“It was the heyday of heavyweight crew,” Crick said. “We had a great run back then. We won the [Eastern] Sprints three times. We were national champions twice. We also went to [the Henley Royal Regatta] a couple times. We raced in the Grand Challenge in ’87 and the Ladies Plate in ’86. We also went to the World University Games in ’87. I was lucky to be there with some very good, talented rowers.”
When Crick graduated in 1988, he continued to work in the rowing world. He coached the Tufts crew, the Vermont women’s crew and served as the head coach at union. All the while, Crick worked on building better boats.
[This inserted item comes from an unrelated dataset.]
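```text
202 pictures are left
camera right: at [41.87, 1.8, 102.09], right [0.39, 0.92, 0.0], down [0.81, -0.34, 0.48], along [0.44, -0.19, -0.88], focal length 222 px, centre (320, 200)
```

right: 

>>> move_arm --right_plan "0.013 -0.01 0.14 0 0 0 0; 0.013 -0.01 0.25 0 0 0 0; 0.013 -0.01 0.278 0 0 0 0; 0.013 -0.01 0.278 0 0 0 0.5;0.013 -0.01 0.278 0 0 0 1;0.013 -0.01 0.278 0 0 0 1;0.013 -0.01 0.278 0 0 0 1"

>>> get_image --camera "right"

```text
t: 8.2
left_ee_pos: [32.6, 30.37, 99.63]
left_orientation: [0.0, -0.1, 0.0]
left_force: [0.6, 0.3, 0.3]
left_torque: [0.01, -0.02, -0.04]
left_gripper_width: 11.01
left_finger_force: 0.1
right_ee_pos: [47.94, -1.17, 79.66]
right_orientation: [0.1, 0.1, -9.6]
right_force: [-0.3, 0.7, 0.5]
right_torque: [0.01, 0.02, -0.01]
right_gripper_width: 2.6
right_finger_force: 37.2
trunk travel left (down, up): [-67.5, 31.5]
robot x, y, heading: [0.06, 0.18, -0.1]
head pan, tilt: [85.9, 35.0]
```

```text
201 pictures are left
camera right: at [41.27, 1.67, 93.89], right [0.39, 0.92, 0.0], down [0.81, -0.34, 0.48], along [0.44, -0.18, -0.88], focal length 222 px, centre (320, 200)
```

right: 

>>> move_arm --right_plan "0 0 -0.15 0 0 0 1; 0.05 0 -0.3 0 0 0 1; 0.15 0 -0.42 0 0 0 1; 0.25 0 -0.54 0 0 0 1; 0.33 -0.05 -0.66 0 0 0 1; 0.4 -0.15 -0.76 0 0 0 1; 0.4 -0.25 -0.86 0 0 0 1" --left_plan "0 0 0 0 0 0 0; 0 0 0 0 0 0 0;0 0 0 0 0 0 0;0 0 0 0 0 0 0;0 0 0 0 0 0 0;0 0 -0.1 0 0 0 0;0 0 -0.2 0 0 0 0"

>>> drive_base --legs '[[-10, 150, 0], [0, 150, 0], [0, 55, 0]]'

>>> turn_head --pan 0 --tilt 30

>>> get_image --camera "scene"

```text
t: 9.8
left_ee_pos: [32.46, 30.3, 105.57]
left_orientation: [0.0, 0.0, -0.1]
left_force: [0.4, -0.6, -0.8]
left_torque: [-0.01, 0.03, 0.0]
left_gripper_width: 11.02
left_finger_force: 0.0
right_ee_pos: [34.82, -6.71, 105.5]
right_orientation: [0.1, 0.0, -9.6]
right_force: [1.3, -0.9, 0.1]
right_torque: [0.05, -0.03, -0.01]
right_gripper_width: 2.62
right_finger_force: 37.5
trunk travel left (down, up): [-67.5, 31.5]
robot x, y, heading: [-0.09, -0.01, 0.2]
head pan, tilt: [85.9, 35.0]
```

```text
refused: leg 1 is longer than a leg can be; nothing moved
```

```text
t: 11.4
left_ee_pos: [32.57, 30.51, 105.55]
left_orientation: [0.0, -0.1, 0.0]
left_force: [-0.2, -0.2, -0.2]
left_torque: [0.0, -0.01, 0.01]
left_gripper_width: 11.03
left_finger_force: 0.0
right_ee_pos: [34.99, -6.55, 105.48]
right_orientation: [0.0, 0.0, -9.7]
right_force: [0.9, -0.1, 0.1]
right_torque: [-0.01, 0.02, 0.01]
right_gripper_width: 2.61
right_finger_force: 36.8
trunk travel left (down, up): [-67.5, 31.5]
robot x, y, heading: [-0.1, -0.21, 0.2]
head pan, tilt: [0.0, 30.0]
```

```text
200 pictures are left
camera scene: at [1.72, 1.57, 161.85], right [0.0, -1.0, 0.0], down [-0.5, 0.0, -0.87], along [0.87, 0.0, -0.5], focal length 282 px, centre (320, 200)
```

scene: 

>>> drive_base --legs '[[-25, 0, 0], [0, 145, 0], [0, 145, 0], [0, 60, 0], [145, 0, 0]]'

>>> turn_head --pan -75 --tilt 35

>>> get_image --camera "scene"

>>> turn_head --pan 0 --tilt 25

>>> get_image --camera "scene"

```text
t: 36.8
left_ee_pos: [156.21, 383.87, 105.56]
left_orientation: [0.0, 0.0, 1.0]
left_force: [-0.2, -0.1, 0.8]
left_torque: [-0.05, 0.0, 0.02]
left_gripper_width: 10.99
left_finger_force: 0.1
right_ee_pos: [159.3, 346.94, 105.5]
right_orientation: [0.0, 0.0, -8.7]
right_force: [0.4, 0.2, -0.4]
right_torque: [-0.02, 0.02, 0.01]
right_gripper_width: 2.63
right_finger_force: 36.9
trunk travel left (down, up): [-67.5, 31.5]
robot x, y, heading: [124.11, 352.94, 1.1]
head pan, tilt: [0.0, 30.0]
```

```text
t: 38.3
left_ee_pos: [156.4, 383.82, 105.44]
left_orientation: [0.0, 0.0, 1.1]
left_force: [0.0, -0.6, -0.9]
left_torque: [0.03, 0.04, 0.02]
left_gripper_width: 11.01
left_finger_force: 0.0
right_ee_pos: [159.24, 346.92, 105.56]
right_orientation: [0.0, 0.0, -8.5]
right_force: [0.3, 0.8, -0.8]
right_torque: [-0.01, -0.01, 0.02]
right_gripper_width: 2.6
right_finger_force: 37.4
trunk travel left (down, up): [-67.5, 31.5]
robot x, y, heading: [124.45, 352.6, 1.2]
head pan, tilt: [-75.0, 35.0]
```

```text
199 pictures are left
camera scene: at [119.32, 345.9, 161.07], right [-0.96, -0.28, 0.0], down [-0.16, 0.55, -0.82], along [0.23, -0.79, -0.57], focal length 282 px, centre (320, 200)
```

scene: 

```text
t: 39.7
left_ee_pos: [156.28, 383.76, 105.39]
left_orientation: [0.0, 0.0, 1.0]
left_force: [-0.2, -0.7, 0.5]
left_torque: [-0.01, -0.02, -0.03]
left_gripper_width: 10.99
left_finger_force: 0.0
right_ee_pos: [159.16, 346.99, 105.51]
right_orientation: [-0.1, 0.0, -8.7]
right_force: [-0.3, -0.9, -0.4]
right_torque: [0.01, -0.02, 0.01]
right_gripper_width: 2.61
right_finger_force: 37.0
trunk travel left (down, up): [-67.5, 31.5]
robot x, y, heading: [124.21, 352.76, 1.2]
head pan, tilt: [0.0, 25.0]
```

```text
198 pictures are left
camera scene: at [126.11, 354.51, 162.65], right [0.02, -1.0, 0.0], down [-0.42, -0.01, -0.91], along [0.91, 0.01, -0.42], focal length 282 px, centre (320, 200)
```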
“I never quite got out of the sport,” Crick said. “I kept trying but I never succeeded. I kept rebuilding boats and I realized that I liked building more than coaching.”
And a new company was born. Elite Boatworks launched on Oct. 20, 2000 at the Head of the Charles Regatta in Cambridge and the first boat hit the water last April. Since then, the boats have spread to Cambridge and beyond.
“Crews that would not normally look at a new boat look at them after other crews start using them,” said sophomore lightweight Alex Binkley. “That’s the way it is with new technology in rowing. One crew starts using it and the other crews start.”
Binkley, who rowed last season in the first freshman lightweight boat, is a veteran rower who is expanding his niche in the sport by designing boats of his own.
“I’ve rowed a lot and I like building things,” Binkley said. “I’ve learned a lot about the physics of the boat. I used to think, ‘OK, the thing’s floating, I’m glad. Oh, the boat’s nice and stiff,’ but I never knew why.”
Binkley, for his sake, has since learned the cause of such phenomena. He has been building his own single since his senior year in high school, when he began the task as a senior project. In exchange for space and materials, Binkley started working at Stillwater Designs, where he found the mold for his single.